Entries from robot sessions
......

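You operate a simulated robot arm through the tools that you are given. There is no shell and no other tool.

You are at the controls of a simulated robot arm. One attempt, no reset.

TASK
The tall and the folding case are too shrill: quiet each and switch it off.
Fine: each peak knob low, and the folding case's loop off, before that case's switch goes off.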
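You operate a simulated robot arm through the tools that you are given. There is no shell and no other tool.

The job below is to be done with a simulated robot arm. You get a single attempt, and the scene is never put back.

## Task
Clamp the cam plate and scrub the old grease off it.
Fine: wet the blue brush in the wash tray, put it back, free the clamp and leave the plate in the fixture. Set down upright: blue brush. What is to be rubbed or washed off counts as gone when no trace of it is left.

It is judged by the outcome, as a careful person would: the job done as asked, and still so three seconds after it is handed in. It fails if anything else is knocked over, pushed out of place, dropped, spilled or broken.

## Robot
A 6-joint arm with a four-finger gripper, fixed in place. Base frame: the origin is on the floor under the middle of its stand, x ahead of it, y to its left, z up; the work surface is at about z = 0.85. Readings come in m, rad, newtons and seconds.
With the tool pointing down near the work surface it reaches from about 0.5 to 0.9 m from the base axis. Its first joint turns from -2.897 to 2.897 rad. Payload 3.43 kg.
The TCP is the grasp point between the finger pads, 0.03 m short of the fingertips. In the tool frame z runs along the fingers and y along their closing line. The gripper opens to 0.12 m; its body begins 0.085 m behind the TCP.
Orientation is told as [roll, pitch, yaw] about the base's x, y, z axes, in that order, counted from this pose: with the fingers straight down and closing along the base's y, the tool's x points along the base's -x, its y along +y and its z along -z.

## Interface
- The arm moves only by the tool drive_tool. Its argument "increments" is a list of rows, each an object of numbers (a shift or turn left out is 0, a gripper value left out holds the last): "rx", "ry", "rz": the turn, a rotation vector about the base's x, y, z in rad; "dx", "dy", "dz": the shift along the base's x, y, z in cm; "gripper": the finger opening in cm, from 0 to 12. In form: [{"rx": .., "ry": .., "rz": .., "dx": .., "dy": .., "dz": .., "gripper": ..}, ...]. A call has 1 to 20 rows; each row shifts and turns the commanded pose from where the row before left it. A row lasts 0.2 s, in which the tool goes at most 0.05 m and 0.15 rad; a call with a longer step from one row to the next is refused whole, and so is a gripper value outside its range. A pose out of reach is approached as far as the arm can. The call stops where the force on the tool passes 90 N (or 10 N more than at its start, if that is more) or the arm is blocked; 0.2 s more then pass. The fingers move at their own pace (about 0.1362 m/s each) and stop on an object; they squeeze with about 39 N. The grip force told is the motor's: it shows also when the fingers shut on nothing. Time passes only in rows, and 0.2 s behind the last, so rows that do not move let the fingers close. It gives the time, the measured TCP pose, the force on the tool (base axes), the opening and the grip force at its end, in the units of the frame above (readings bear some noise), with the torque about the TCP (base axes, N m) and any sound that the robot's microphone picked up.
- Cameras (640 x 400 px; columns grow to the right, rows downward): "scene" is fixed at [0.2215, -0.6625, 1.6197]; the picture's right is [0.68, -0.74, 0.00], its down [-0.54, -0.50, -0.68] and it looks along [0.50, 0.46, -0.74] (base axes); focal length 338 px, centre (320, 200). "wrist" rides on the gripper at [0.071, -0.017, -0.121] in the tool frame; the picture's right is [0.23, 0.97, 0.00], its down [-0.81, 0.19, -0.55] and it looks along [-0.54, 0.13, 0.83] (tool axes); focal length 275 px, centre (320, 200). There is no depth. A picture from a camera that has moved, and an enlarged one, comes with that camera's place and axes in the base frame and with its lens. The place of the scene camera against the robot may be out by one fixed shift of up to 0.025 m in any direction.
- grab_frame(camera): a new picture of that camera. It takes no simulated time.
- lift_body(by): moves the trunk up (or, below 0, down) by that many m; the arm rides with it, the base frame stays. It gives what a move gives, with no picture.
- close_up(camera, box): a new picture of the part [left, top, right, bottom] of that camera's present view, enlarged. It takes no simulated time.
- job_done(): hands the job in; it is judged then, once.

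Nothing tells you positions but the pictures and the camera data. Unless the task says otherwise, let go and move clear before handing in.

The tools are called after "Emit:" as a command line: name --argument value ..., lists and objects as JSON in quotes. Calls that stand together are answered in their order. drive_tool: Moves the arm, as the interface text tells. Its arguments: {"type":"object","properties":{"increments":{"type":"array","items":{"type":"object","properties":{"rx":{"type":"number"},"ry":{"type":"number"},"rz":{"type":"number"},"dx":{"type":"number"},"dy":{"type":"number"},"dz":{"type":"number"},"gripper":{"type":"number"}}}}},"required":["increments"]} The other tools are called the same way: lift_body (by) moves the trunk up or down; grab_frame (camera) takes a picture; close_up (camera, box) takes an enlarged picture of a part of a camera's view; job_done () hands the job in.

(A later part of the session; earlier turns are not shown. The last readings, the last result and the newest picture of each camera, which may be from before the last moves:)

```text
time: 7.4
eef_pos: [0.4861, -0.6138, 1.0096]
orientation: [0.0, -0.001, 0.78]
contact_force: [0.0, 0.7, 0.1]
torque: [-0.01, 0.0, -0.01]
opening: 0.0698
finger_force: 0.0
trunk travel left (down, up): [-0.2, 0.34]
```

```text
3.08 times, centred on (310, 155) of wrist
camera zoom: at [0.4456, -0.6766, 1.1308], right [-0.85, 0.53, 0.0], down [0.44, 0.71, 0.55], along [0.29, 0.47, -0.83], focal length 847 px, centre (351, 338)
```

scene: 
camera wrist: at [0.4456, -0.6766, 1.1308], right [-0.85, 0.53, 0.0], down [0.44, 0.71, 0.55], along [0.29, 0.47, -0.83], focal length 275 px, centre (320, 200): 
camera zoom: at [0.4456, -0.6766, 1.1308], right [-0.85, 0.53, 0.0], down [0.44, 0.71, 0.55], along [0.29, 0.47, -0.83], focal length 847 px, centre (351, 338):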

......

• _Task to carry out_: Copy all the lines, exactly.

• _Exercise output_:
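You operate a simulated robot arm through the tools that you are given. There is no shell and no other tool.

You are at the controls of a simulated robot arm. One attempt, no reset.

TASK
The tall and the folding case are too shrill: quiet each and switch it off.
Fine: each peak knob low, and the folding case's loop off, before that case's switch goes off.
You operate a simulated robot arm through the tools that you are given. There is no shell and no other tool.

The job below is to be done with a simulated robot arm. You get a single attempt, and the scene is never put back.

## Task
Clamp the cam plate and scrub the old grease off it.
Fine: wet the blue brush in the wash tray, put it back, free the clamp and leave the plate in the fixture. Set down upright: blue brush. What is to be rubbed or washed off counts as gone when no trace of it is left.

It is judged by the outcome, as a careful person would: the job done as asked, and still so three seconds after it is handed in. It fails if anything else is knocked over, pushed out of place, dropped, spilled or broken.

## Robot
A 6-joint arm with a four-finger gripper, fixed in place. Base frame: the origin is on the floor under the middle of its stand, x ahead of it, y to its left, z up; the work surface is at about z = 0.85. Readings come in m, rad, newtons and seconds.
With the tool pointing down near the work surface it reaches from about 0.5 to 0.9 m from the base axis. Its first joint turns from -2.897 to 2.897 rad. Payload 3.43 kg.
The TCP is the grasp point between the finger pads, 0.03 m short of the fingertips. In the tool frame z runs along the fingers and y along their closing line. The gripper opens to 0.12 m; its body begins 0.085 m behind the TCP.
Orientation is told as [roll, pitch, yaw] about the base's x, y, z axes, in that order, counted from this pose: with the fingers straight down and closing along the base's y, the tool's x points along the base's -x, its y along +y and its z along -z.

## Interface
- The arm moves only by the tool drive_tool. Its argument "increments" is a list of rows, each an object of numbers (a shift or turn left out is 0, a gripper value left out holds the last): "rx", "ry", "rz": the turn, a rotation vector about the base's x, y, z in rad; "dx", "dy", "dz": the shift along the base's x, y, z in cm; "gripper": the finger opening in cm, from 0 to 12. In form: [{"rx": .., "ry": .., "rz": .., "dx": .., "dy": .., "dz": .., "gripper": ..}, ...]. A call has 1 to 20 rows; each row shifts and turns the commanded pose from where the row before left it. A row lasts 0.2 s, in which the tool goes at most 0.05 m and 0.15 rad; a call with a longer step from one row to the next is refused whole, and so is a gripper value outside its range. A pose out of reach is approached as far as the arm can. The call stops where the force on the tool passes 90 N (or 10 N more than at its start, if that is more) or the arm is blocked; 0.2 s more then pass. The fingers move at their own pace (about 0.1362 m/s each) and stop on an object; they squeeze with about 39 N. The grip force told is the motor's: it shows also when the fingers shut on nothing. Time passes only in rows, and 0.2 s behind the last, so rows that do not move let the fingers close. It gives the time, the measured TCP pose, the force on the tool (base axes), the opening and the grip force at its end, in the units of the frame above (readings bear some noise), with the torque about the TCP (base axes, N m) and any sound that the robot's microphone picked up.
- Cameras (640 x 400 px; columns grow to the right, rows downward): "scene" is fixed at [0.2215, -0.6625, 1.6197]; the picture's right is [0.68, -0.74, 0.00], its down [-0.54, -0.50, -0.68] and it looks along [0.50, 0.46, -0.74] (base axes); focal length 338 px, centre (320, 200). "wrist" rides on the gripper at [0.071, -0.017, -0.121] in the tool frame; the picture's right is [0.23, 0.97, 0.00], its down [-0.81, 0.19, -0.55] and it looks along [-0.54, 0.13, 0.83] (tool axes); focal length 275 px, centre (320, 200). There is no depth. A picture from a camera that has moved, and an enlarged one, comes with that camera's place and axes in the base frame and with its lens. The place of the scene camera against the robot may be out by one fixed shift of up to 0.025 m in any direction.
- grab_frame(camera): a new picture of that camera. It takes no simulated time.
- lift_body(by): moves the trunk up (or, below 0, down) by that many m; the arm rides with it, the base frame stays. It gives what a move gives, with no picture.
- close_up(camera, box): a new picture of the part [left, top, right, bottom] of that camera's present view, enlarged. It takes no simulated time.
- job_done(): hands the job in; it is judged then, once.

Nothing tells you positions but the pictures and the camera data. Unless the task says otherwise, let go and move clear before handing in.

The tools are called after "Emit:" as a command line: name --argument value ..., lists and objects as JSON in quotes. Calls that stand together are answered in their order. drive_tool: Moves the arm, as the interface text tells. Its arguments: {"type":"object","properties":{"increments":{"type":"array","items":{"type":"object","properties":{"rx":{"type":"number"},"ry":{"type":"number"},"rz":{"type":"number"},"dx":{"type":"number"},"dy":{"type":"number"},"dz":{"type":"number"},"gripper":{"type":"number"}}}}},"required":["increments"]} The other tools are called the same way: lift_body (by) moves the trunk up or down; grab_frame (camera) takes a picture; close_up (camera, box) takes an enlarged picture of a part of a camera's view; job_done () hands the job in.

(A later part of the session; earlier turns are not shown. The last readings, the last result and the newest picture of each camera, which may be from before the last moves:)

```text
time: 7.4
eef_pos: [0.4861, -0.6138, 1.0096]
orientation: [0.0, -0.001, 0.78]
contact_force: [0.0, 0.7, 0.1]
torque: [-0.01, 0.0, -0.01]
opening: 0.0698
finger_force: 0.0
trunk travel left (down, up): [-0.2, 0.34]
```

```text
3.08 times, centred on (310, 155) of wrist
camera zoom: at [0.4456, -0.6766, 1.1308], right [-0.85, 0.53, 0.0], down [0.44, 0.71, 0.55], along [0.29, 0.47, -0.83], focal length 847 px, centre (351, 338)
```

scene: 
camera wrist: at [0.4456, -0.6766, 1.1308], right [-0.85, 0.53, 0.0], down [0.44, 0.71, 0.55], along [0.29, 0.47, -0.83], focal length 275 px, centre (320, 200): 
camera zoom: at [0.4456, -0.6766, 1.1308], right [-0.85, 0.53, 0.0], down [0.44, 0.71, 0.55], along [0.29, 0.47, -0.83], focal length 847 px, centre (351, 338):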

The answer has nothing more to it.